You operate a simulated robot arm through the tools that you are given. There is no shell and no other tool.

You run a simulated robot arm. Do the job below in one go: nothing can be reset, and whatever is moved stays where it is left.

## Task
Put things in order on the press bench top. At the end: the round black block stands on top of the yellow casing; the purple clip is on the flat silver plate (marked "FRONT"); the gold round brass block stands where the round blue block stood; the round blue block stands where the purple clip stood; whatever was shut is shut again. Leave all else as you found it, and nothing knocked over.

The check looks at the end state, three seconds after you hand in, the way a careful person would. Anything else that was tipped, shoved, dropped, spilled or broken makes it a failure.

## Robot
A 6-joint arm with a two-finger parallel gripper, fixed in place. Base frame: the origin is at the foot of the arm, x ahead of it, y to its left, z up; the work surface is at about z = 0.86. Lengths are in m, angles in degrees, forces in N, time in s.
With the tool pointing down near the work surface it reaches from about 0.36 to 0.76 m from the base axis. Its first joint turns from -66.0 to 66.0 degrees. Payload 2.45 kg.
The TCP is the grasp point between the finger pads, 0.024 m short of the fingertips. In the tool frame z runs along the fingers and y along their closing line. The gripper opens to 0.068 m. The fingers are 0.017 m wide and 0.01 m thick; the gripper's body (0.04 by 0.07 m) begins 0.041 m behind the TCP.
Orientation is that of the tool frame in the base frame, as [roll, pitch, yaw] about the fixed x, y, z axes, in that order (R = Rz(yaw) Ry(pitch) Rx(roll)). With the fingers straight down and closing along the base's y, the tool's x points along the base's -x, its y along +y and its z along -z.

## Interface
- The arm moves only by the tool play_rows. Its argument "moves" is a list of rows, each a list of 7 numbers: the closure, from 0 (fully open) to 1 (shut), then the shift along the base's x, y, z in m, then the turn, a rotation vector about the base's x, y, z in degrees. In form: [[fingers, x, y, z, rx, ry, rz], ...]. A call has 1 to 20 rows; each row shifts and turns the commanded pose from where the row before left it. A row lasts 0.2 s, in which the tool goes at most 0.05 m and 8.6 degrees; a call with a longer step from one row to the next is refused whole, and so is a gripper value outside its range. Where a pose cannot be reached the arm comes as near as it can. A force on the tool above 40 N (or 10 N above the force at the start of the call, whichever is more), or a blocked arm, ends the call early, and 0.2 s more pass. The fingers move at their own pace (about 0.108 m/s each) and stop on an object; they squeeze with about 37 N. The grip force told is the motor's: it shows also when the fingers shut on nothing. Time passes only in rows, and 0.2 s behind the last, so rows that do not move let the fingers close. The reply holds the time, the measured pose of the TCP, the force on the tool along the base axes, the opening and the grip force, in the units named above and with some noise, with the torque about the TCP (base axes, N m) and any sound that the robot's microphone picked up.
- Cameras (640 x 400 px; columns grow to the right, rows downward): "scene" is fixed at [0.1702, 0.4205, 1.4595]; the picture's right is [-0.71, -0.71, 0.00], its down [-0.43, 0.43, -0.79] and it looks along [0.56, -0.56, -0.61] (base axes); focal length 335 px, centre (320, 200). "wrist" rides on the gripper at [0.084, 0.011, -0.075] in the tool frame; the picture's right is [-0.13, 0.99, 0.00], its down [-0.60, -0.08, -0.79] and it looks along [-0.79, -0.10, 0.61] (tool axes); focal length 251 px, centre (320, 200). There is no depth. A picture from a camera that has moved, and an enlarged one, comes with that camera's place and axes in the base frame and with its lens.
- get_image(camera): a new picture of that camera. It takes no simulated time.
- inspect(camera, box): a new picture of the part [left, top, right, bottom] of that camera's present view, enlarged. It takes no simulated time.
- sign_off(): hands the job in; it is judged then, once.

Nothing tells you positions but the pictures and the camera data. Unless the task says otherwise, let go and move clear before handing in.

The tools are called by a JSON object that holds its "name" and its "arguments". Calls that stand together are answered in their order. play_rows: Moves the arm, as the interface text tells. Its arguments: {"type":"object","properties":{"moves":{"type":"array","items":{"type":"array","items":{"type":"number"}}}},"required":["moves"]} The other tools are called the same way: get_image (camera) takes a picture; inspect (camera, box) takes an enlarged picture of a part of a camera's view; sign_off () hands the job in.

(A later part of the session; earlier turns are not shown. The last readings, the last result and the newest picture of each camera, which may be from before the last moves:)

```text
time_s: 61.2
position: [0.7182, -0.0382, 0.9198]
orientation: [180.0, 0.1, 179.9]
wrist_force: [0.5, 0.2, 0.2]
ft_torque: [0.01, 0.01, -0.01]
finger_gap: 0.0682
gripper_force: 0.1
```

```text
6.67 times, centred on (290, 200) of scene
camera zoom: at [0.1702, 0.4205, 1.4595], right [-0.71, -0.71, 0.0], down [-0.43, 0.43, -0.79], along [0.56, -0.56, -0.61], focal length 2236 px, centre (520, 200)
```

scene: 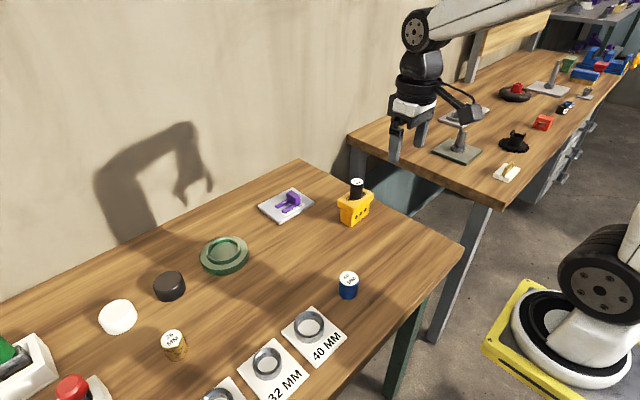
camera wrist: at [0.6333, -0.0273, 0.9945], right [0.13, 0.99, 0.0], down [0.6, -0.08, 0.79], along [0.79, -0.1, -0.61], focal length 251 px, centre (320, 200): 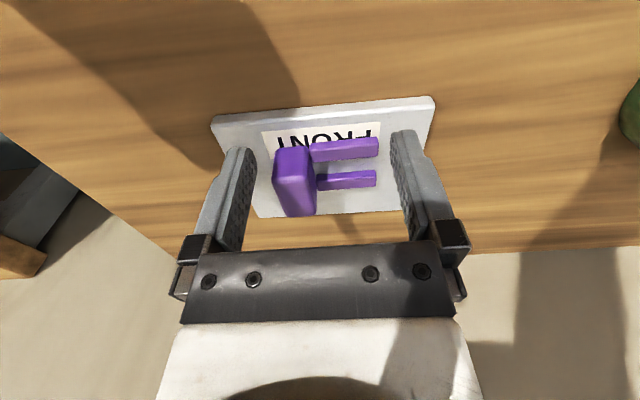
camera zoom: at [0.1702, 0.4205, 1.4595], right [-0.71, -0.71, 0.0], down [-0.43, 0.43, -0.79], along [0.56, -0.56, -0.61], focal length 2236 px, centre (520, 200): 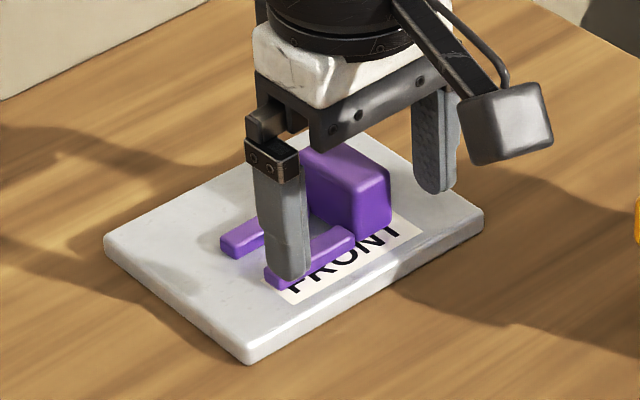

--------------------------------

Passage:

Por Lincoln Penna –
O Brasil tem enfrentado um processo deliberado de desfazimento, uma vez que não conseguiu construir um Estado Nacional capaz de amparar o seu povo, cuja nação formatada jamais acolheu a sua diversidade. Povo e nação possuem identidades, valores e hábitos cultivados ao longo de suas existências. No Brasil, não há um único povo/nação, mas diversos povos/nações, que coexistem sob o domínio absoluto de um deles, o que se formou pela via da ocupação territorial, o europeu e seus descendentes que aqui se estabeleceram.
A história dessa convivência com as demais nações autóctones foi difundida por esses colonialistas, sem que tivéssemos até hoje maiores conhecimentos dos nativos da terra. Expulsos do litoral, massacrados quando era necessário para os interesses mercantis, submetidos ao processo de aculturação e com isso subtraindo-os de suas raízes fundadoras, os assim chamados índios não foram recepcionados pela empresa que se constituiu exatamente para pilhar os recursos e riquezas da terra.
Dos mais de cinco milhões de povos que viviam no espaço que forma o Brasil, hoje sobrevivem cerca de um milhão. Contingente ínfimo se comparado com a população brasileira, diriam alguns herdeiros do genocídio dos indígenas, mas contingente este riquíssimo em termos étnicos, culturais e humanos. Mais do que isso, são centenas de povos, alguns quase extintos, que representam um universo incalculável de representações de um passado que tem sido aniquilado pela modernização imprimida pela ânsia do ganho material, mesmo à custa de vidas.

--------------------------------

Aim 1:
Your answer is an exact quotation from the passage: it starts at "A história dessa" and ends at "riquezas da terra.".
Aim 2:
Pick up the passage at the point where it stops and go on.

Exercise output 1:
A história dessa convivência com as demais nações autóctones foi difundida por esses colonialistas, sem que tivéssemos até hoje maiores conhecimentos dos nativos da terra. Expulsos do litoral, massacrados quando era necessário para os interesses mercantis, submetidos ao processo de aculturação e com isso subtraindo-os de suas raízes fundadoras, os assim chamados índios não foram recepcionados pela empresa que se constituiu exatamente para pilhar os recursos e riquezas da terra.

Exercise output 2:
Pensar em um Projeto Nacional de verdade é incorporar esses povos/nações de modo a assumirmos a identidade de um Estado plurinacional formado por todas as etnias que se encontram espalhadas em nosso território, seja sob a forma de reservas indígenas ou não, mas à mercê de inescrupulosos interesses à cata do saber desses povos seculares para melhor explorar as terras, que originalmente lhes pertencem.
Como conformar esse Estado é um desafio que deve ser enfrentado pela inteligência de todos os povos envolvidos nessa engenharia política e institucional. Mas é um primeiro passo para que tenhamos de fato uma representação nacional, pois não basta o avanço alcançado pela Constituição. Foi importante, porém é necessário mais do que o reconhecimento da existência das comunidades indígenas.
Essa questão tornou-se urgente em face da devastação ultimamente dos biomas brasileiros, especialmente da Amazônia, onde se encontra a maior concentração de povos e nações indígenas. A emergência do fator climático alterando a cada ano que passa o ambiente terrestre tem sido acrescida com a constante ameaça nas políticas que vão de encontro às reservas indígenas, cuja existência além de legalmente reconhecidas constitucionalmente são as que protegem o meio ambiente diante da fúria de madeireiros, mineradores ilegais, grileiros e pecuaristas não legalizados.
Não há como elaborar um projeto que dê conta da realidade nacional brasileira sem incorporar os nossos irmãos indígenas, assim como todos os povos da floresta, cuja representação maior foi Chico Mendes. Assassinado dois meses após a promulgação da Constituição, em dezembro 1988, hoje em dia é símbolo do interesse nacional de um país que deseja alcançar sem concessões a soberania tão perseguida e ainda longe de ser totalmente consolidada como desejamos. Pois não há soberania nacional que não seja necessariamente popular. E o vocábulo popular abrange todos os povos e nações que habitam um território devidamente demarcado.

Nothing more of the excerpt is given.